What this task involves -> Go on with the page that begins "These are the" from its last line.

Page ->

----

These are the key concepts you need to understand to accurately answer the question.

Difference of Squares
The difference of squares is a powerful algebraic technique used to simplify expressions where you have two square terms being subtracted. It's a commonly tested concept in calculus, especially when dealing with limits and rational expressions. When you see an expression like \( x^4 - 1 \), you can break it down using this technique. Here's how it works:
  • The expression \( x^4 - 1 \) can be seen as \((x^2)^2 - 1^2\), aligning it with the difference of squares formula: \(a^2 - b^2 = (a-b)(a+b)\).
  • Apply the formula: \( x^4 - 1 = (x^2 - 1)(x^2 + 1) \).
  • Notice that part of the factor \( x^2 - 1 \) can be further simplified: \( x^2 - 1 = (x-1)(x+1) \).

----

Collected data ->
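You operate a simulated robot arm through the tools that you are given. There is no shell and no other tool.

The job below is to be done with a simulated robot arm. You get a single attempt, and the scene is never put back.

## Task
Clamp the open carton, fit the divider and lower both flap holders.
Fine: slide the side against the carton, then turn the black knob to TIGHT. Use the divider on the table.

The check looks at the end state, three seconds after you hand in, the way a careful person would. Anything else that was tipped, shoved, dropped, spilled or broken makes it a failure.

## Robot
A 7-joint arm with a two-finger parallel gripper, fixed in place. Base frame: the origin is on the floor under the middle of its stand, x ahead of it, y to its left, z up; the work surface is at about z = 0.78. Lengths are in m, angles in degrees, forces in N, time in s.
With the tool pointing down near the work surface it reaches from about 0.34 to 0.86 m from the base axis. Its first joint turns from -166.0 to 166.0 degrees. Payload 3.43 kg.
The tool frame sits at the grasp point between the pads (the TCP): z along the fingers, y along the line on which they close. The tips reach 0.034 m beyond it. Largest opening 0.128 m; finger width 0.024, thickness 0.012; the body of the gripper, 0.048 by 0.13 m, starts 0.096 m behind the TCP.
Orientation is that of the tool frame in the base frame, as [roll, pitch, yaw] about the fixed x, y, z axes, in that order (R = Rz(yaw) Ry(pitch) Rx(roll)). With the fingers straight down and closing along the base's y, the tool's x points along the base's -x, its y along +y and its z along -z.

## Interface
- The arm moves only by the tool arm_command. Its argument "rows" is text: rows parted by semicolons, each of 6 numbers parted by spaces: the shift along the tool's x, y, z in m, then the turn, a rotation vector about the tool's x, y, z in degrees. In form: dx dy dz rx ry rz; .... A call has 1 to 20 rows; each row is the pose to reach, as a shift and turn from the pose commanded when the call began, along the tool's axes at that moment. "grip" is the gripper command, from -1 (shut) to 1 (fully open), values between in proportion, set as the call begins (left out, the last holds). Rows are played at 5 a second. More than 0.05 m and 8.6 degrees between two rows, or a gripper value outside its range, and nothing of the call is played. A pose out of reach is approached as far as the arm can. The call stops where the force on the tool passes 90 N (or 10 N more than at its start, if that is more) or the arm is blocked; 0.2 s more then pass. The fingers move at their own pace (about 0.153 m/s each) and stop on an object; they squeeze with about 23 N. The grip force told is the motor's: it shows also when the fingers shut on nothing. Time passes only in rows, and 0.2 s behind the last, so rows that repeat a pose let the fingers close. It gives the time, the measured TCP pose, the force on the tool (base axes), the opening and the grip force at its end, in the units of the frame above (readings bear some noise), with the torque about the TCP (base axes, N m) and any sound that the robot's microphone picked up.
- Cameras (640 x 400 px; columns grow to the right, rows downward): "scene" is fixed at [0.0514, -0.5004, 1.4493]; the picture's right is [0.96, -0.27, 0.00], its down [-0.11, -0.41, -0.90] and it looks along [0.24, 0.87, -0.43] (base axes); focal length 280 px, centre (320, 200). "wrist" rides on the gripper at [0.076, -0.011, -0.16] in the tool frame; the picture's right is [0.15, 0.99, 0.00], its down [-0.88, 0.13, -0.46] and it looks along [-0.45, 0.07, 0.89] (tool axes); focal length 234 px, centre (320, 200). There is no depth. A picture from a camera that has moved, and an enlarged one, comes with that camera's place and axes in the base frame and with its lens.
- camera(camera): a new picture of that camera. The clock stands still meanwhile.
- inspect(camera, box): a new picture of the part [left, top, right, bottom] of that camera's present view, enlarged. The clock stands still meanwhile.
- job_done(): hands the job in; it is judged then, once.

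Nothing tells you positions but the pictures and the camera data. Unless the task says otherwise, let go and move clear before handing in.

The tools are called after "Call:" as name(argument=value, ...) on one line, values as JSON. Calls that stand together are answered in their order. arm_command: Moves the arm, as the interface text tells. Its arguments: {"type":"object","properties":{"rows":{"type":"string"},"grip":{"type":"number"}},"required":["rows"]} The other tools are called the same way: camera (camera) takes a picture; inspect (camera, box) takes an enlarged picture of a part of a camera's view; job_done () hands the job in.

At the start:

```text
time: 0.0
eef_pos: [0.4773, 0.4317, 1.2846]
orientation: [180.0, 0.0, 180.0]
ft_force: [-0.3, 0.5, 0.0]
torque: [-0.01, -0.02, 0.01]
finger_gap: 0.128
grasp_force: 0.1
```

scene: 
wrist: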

----

Output ->
Thus, \( x^4 - 1 \) fully factors as \( (x-1)(x+1)(x^2+1) \). Recognizing and using this pattern can help simplify complex expressions, especially when you need to find limits. Always try to factor as much as possible to see if terms can cancel, similar to what we did with the \( x-1 \) in this exercise.
Simplifying Rational Expressions
Simplifying rational expressions means reducing a fraction to its simplest form. This is essential in calculus for accurately finding limits and understanding function behavior near points of interest. Here's how to handle the simplification:
  • Start with the expression \( \frac{x^4 - 1}{x-1} \), which is a rational expression with a polynomial numerator and denominator.
  • After factoring the numerator using the difference of squares, you get \( \frac{(x-1)(x+1)(x^2+1)}{x-1} \).
  • Because the term \( x-1 \) appears in both the numerator and denominator, you can cancel it. But be cautious: this simplification holds for \( x eq 1 \).
  • This results in the simplified expression \( (x+1)(x^2+1) \), which is much easier to handle when calculating a limit.
Simplifying before substituting helps ensure you've removed any indeterminate forms, which often appear in limit calculations when the expression had a term that caused division by zero.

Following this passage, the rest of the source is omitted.